====== INFORMATION PROVIDED

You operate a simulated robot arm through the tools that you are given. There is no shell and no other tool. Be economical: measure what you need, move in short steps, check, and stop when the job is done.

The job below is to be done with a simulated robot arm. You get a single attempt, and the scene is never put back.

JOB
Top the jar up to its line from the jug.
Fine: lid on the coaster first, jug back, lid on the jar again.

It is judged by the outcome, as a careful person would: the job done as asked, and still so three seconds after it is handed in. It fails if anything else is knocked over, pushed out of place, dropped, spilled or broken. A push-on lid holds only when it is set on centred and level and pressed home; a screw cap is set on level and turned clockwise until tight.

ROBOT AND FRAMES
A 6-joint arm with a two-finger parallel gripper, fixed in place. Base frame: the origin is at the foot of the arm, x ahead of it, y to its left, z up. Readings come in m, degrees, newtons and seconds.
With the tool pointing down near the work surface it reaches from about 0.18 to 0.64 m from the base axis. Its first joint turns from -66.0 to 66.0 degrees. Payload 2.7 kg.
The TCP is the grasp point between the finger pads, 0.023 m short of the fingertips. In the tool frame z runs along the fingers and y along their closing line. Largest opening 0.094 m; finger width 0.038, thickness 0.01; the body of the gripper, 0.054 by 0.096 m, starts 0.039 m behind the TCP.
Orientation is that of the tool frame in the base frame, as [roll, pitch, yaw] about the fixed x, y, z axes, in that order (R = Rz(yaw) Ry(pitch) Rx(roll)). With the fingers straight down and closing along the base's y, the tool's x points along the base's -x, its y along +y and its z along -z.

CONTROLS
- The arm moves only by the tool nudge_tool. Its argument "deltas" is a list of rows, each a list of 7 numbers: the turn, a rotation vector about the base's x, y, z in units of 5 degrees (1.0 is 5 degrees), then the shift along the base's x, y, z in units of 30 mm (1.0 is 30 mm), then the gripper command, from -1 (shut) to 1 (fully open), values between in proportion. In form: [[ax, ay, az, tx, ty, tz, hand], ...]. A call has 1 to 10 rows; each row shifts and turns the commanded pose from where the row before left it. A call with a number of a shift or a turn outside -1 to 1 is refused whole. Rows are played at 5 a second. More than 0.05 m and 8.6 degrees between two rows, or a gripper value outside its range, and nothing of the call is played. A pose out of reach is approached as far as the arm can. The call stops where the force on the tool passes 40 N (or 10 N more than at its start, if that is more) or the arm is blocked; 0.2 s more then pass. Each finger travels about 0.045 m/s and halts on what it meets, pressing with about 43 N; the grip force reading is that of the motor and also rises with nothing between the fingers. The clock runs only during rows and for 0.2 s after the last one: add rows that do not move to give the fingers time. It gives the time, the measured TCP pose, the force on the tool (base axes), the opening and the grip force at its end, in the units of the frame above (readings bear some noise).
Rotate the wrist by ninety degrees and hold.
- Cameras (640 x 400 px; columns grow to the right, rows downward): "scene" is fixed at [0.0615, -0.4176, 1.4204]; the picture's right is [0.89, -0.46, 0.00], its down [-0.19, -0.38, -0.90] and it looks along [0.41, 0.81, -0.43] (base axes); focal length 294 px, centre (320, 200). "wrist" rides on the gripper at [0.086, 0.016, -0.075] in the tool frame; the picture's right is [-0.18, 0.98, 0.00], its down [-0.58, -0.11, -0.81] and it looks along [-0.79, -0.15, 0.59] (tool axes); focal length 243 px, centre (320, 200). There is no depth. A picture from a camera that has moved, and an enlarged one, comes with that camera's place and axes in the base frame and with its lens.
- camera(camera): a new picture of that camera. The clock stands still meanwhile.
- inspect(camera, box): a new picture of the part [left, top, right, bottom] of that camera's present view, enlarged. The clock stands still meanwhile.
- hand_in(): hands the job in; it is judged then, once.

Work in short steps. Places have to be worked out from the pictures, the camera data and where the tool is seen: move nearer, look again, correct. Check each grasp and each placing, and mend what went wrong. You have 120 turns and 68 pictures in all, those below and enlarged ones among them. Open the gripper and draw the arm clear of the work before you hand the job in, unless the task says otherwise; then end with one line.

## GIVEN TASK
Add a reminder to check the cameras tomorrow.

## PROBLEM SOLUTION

============

## GIVEN TASK
Scan the lines for the string "meanwhile". Copy out each line that matches.

## PROBLEM SOLUTION
- camera(camera): a new picture of that camera. The clock stands still meanwhile.
- inspect(camera, box): a new picture of the part [left, top, right, bottom] of that camera's present view, enlarged. The clock stands still meanwhile.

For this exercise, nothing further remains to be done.